- **What this task involves**
Reproduce the wording of the reading text between "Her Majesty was" and "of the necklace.", with both ends included.
---- Reading text
Brilliant entertainments were given at Court in honour of the King of Sweden and the Comte du Nord. They were received in private by the King and Queen, but they were treated with much more ceremony than the Emperor, and their Majesties always appeared to me to be very, cautious before these personages. However, the King one day asked the Russian Grand Duke if it were true that he could not rely on the fidelity of any one of those who accompanied him. The Prince answered him without hesitation, and before a considerable number of persons, that he should be very sorry to have with him even a poodle that was much attached to him, because his mother would take care to have it thrown into the Seine, with a stone round its neck, before he should leave Paris. This reply, which I myself heard, horrified me, whether it depicted the disposition of Catherine, or only expressed the Prince’s prejudice against her.

The Queen gave the Grand Duke a supper at Trianon, and had the gardens illuminated as they had been for the Emperor. The Cardinal de Rohan very indiscreetly ventured to introduce himself there without the Queen’s knowledge. Having been treated with the utmost coolness ever since his return from Vienna, he had not dared to ask her himself for permission to see the illumination; but he persuaded the porter of Trianon to admit him as soon as the Queen should have set off for Versailles, and his Eminence engaged to remain in the porter’s lodge until all the carriages should have left the chateau. He did not keep his word, and while the porter was busy in the discharge of his duty, the Cardinal, who wore his red stockings and had merely thrown on a greatcoat, went down into the garden, and, with an air of mystery, drew up in two different places to see the royal family and suite pass by.

Her Majesty was highly offended at this piece of boldness, and next day ordered the porter to be discharged. There was a general feeling of disgust at the Cardinal’s conduct, and of commiseration towards the porter for the loss of his place. Affected at the misfortune of the father of a family, I obtained his forgiveness; and since that time I have often regretted the feeling which induced me to interfere. The notoriety of the discharge of the porter of Trianon, and the odium that circumstance would have fixed upon the Cardinal, would have made the Queen’s dislike to him still more publicly known, and would probably have prevented the scandalous and notorious intrigue of the necklace.
--------
---- Stored data
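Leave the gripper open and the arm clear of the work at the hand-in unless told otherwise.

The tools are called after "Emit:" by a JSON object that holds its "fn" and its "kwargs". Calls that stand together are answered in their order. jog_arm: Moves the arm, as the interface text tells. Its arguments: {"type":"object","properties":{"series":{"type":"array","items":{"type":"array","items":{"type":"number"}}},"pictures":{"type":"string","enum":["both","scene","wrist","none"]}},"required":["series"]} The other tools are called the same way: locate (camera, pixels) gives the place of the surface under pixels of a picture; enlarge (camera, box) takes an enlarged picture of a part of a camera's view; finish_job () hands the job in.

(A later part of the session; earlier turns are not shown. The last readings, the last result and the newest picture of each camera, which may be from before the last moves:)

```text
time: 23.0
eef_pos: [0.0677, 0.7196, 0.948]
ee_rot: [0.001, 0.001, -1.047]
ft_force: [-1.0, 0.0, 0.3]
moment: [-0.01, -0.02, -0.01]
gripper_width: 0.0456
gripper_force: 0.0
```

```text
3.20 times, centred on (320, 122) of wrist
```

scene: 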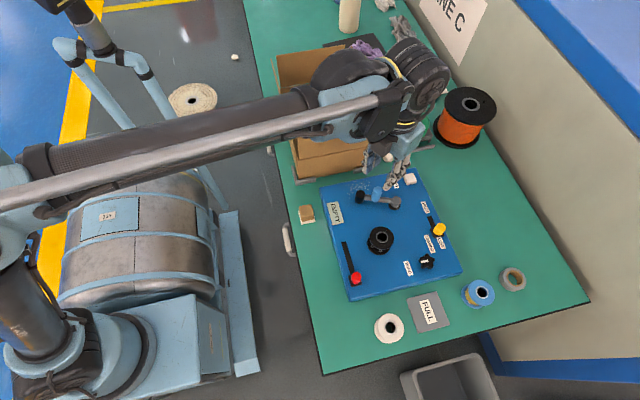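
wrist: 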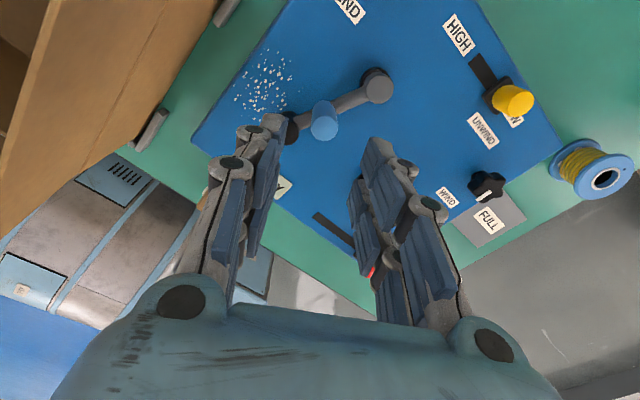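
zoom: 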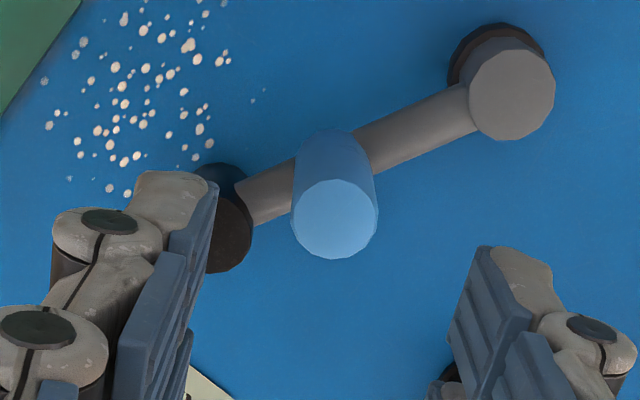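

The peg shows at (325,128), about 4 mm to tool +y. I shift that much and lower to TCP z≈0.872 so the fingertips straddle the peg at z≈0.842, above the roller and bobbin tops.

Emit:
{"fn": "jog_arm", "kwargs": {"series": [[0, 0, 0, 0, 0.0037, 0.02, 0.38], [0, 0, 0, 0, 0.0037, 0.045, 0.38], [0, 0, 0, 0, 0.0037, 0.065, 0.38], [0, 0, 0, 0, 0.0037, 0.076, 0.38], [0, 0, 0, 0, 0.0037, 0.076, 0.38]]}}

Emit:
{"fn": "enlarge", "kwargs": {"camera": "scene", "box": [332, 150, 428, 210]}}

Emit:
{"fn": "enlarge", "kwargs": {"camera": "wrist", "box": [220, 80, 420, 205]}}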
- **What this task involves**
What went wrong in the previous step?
--------
- **Full answer**
Her Majesty was highly offended at this piece of boldness, and next day ordered the porter to be discharged. There was a general feeling of disgust at the Cardinal’s conduct, and of commiseration towards the porter for the loss of his place. Affected at the misfortune of the father of a family, I obtained his forgiveness; and since that time I have often regretted the feeling which induced me to interfere. The notoriety of the discharge of the porter of Trianon, and the odium that circumstance would have fixed upon the Cardinal, would have made the Queen’s dislike to him still more publicly known, and would probably have prevented the scandalous and notorious intrigue of the necklace.